Wednesday, October 15, 2014

You do forget

Reading a review by Aryeh Neier of a book about the burglary of an FBI office by protesters in 1971 reminded me of some of the un-American activities of the FBI under Hoover. Here are some of the activities Neier lists: 

  • In November 1969, for example, a New York City–based organization, the Fifth Avenue Peace Parade Committee, chartered hundreds of buses to take opponents of the war to a large demonstration in Washington, D.C. A clerk in the bank where the committee kept its account revealed that the FBI came to the bank to photograph the checks of those who reserved places on the buses so as to identify participants in the demonstration. 
  • One way that protesters were punished in that era was that young men who took part in antiwar demonstrations were reclassified by their draft boards to accelerate their call-up to perform military service. 
  • It was also a period in which Americans found out that other agencies of the federal government were engaged in political surveillance. More than a year before the burglary in Media, Pennsylvania, Captain Christopher Pyle revealed that the United States Army had deployed more than a thousand soldiers full-time to conduct domestic political surveillance, focusing on opponents of the war.

The following were discovered in the burglary:

  • An FBI newsletter advised agents to “enhance the paranoia” and “get the point across there is an FBI agent behind every mailbox.” 
  • A directive by J. Edgar Hoover ordered that “all BSUs [Black Student Unions] and similar organizations organized to project the demands of black students” were to be targets of surveillance; another ordered the creation of a dossier on every black student at nearby Swarthmore College, where the bureau’s informants included a campus security officer, the local chief of police, the postmaster, the secretary to the college registrar, and a college switchboard operator. 
  • A student at the college who was the daughter of Henry Reuss, a representative from Wisconsin who spoke out against the Vietnam War, was targeted for surveillance; and 
  • a routing slip in the files used the then-unfamiliar term “COINTELPRO,” with no explanation of its meaning.

We learned that COINTELPRO was a program launched by the FBI in 1956 to “expose, disrupt and otherwise neutralize” a large number of organizations—old and new left, anti-war, black activist, American Indian, and others—by such means as creating and fostering personal conflicts and arousing suspicions about sexual misconduct and financial irregularities. 

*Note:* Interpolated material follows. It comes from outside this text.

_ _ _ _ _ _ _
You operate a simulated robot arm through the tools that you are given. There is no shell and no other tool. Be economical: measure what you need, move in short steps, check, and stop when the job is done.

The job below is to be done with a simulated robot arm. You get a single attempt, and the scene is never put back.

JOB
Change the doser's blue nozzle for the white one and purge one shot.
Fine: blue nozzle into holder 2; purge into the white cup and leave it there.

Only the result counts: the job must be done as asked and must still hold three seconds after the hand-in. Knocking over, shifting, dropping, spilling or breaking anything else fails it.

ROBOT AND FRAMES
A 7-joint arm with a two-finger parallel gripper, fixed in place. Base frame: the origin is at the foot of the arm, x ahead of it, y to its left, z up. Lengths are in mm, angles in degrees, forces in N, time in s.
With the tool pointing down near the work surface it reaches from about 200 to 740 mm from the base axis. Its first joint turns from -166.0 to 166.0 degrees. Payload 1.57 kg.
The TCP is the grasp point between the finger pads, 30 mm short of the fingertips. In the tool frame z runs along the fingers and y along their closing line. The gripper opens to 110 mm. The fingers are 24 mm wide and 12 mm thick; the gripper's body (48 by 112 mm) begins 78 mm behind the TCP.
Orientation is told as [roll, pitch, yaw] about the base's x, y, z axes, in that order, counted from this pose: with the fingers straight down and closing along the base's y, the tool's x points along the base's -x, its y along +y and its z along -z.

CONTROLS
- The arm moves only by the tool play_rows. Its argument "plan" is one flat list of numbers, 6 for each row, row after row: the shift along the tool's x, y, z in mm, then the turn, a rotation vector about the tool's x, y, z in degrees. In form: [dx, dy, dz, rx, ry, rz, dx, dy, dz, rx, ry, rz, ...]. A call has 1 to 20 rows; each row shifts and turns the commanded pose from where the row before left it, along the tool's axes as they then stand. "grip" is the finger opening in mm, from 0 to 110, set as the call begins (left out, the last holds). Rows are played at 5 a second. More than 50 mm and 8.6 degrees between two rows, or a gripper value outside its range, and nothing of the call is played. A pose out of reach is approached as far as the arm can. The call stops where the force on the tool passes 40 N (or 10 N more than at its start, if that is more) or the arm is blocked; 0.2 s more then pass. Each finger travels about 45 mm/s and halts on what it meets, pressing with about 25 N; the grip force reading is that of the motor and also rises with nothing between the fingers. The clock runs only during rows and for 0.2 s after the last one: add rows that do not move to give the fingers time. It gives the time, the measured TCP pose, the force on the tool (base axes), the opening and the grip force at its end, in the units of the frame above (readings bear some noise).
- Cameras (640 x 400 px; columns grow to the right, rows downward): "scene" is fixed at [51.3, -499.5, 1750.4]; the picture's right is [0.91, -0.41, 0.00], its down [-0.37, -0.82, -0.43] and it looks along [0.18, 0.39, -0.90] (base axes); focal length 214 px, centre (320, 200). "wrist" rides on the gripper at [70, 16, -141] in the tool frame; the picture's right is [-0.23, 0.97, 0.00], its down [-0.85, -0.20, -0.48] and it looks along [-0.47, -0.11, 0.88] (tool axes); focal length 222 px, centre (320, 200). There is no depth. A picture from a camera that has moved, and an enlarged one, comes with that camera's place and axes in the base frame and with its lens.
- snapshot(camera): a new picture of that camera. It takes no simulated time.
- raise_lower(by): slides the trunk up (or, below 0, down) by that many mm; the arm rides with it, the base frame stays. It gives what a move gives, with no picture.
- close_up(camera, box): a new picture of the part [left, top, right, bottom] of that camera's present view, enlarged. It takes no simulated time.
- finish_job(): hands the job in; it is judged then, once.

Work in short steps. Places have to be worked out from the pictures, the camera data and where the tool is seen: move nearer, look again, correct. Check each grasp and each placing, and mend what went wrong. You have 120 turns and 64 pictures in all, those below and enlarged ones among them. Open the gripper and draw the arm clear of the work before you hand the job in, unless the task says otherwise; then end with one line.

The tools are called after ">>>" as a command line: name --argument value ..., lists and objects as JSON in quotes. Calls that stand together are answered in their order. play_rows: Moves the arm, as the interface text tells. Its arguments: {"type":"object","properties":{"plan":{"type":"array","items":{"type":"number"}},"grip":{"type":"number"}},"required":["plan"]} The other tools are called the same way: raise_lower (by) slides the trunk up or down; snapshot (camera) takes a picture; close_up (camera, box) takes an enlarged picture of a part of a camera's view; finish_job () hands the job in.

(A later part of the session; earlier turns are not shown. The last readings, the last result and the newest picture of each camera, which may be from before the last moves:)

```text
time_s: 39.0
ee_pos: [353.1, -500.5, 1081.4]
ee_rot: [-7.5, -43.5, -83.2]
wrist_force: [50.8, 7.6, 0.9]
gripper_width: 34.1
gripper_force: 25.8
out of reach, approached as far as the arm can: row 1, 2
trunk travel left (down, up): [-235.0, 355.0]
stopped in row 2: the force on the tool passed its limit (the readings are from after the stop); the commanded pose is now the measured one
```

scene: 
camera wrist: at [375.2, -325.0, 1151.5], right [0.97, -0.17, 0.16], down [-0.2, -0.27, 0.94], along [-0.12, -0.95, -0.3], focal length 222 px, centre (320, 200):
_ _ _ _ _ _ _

  • As part of the program, the FBI sent “poison pen” letters to break up marriages; there were incitements by the FBI to gang warfare; and members of a violent group were falsely labeled as police informers. 
  • The bureau attempted to persuade the Reverend Martin Luther King Jr.—the target of what seems to have been COINTELPRO’s most sustained campaign—to commit suicide just before he traveled to Oslo to receive the Nobel Peace Prize. 
  • Some COINTELPRO activities were carried out by the FBI through burglaries, the method the antiwar activists used to expose the bureau’s practices.